── Provided data ──

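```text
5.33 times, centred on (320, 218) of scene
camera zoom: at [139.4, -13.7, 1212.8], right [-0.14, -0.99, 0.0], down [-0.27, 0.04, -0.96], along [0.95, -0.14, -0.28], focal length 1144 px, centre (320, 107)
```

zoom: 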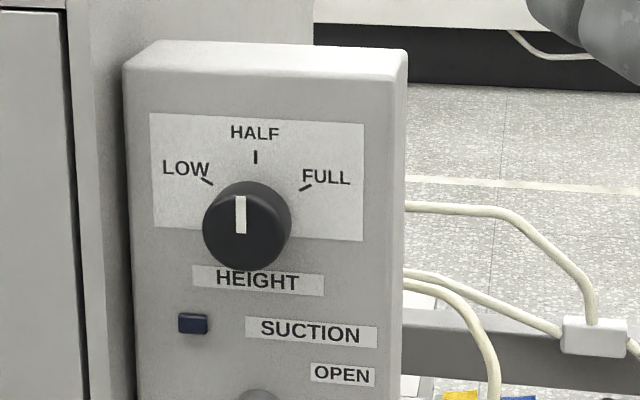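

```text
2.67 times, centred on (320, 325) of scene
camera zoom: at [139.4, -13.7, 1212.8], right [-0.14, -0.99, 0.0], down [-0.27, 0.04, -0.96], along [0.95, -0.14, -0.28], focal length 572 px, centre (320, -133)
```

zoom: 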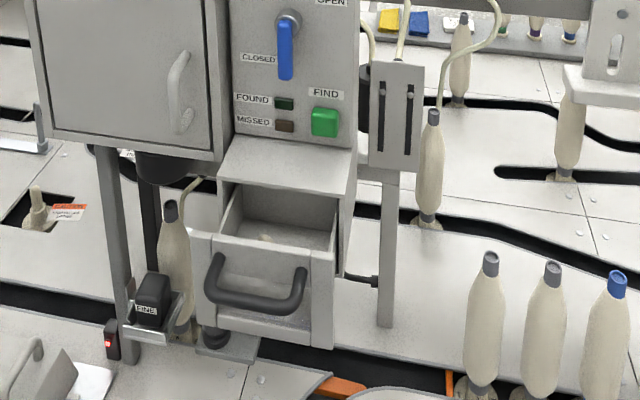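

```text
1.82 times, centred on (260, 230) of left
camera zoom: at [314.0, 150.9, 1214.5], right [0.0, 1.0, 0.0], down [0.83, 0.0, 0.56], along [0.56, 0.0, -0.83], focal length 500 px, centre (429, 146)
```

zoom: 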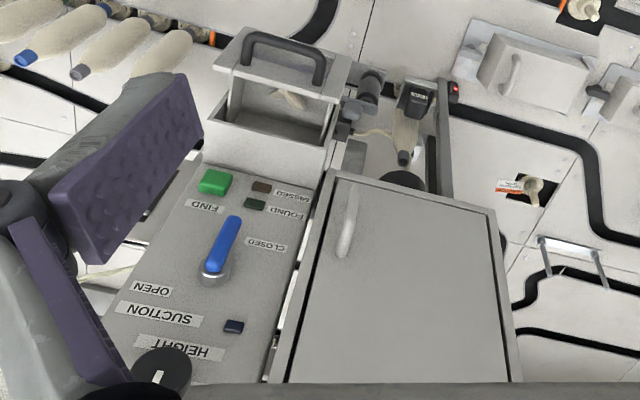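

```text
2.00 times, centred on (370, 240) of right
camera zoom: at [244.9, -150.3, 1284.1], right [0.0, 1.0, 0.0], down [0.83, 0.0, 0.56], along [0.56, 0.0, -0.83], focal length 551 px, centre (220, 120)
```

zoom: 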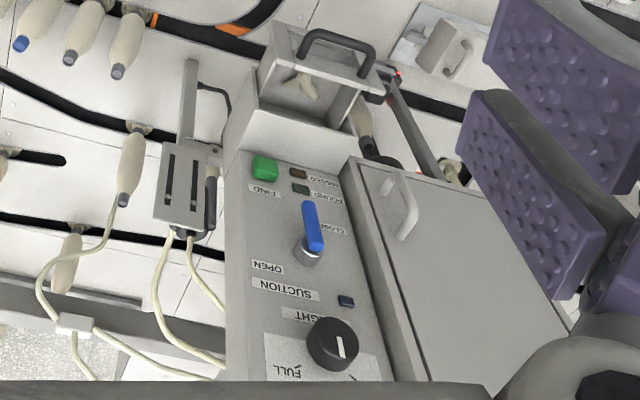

───

What needs to be done
Except for the pictures, give all the material above again verbatim.

Solved problem
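```text
5.33 times, centred on (320, 218) of scene
camera zoom: at [139.4, -13.7, 1212.8], right [-0.14, -0.99, 0.0], down [-0.27, 0.04, -0.96], along [0.95, -0.14, -0.28], focal length 1144 px, centre (320, 107)
```

zoom: 

```text
2.67 times, centred on (320, 325) of scene
camera zoom: at [139.4, -13.7, 1212.8], right [-0.14, -0.99, 0.0], down [-0.27, 0.04, -0.96], along [0.95, -0.14, -0.28], focal length 572 px, centre (320, -133)
```

zoom: 

```text
1.82 times, centred on (260, 230) of left
camera zoom: at [314.0, 150.9, 1214.5], right [0.0, 1.0, 0.0], down [0.83, 0.0, 0.56], along [0.56, 0.0, -0.83], focal length 500 px, centre (429, 146)
```

zoom: 

```text
2.00 times, centred on (370, 240) of right
camera zoom: at [244.9, -150.3, 1284.1], right [0.0, 1.0, 0.0], down [0.83, 0.0, 0.56], along [0.56, 0.0, -0.83], focal length 551 px, centre (220, 120)
```

zoom: 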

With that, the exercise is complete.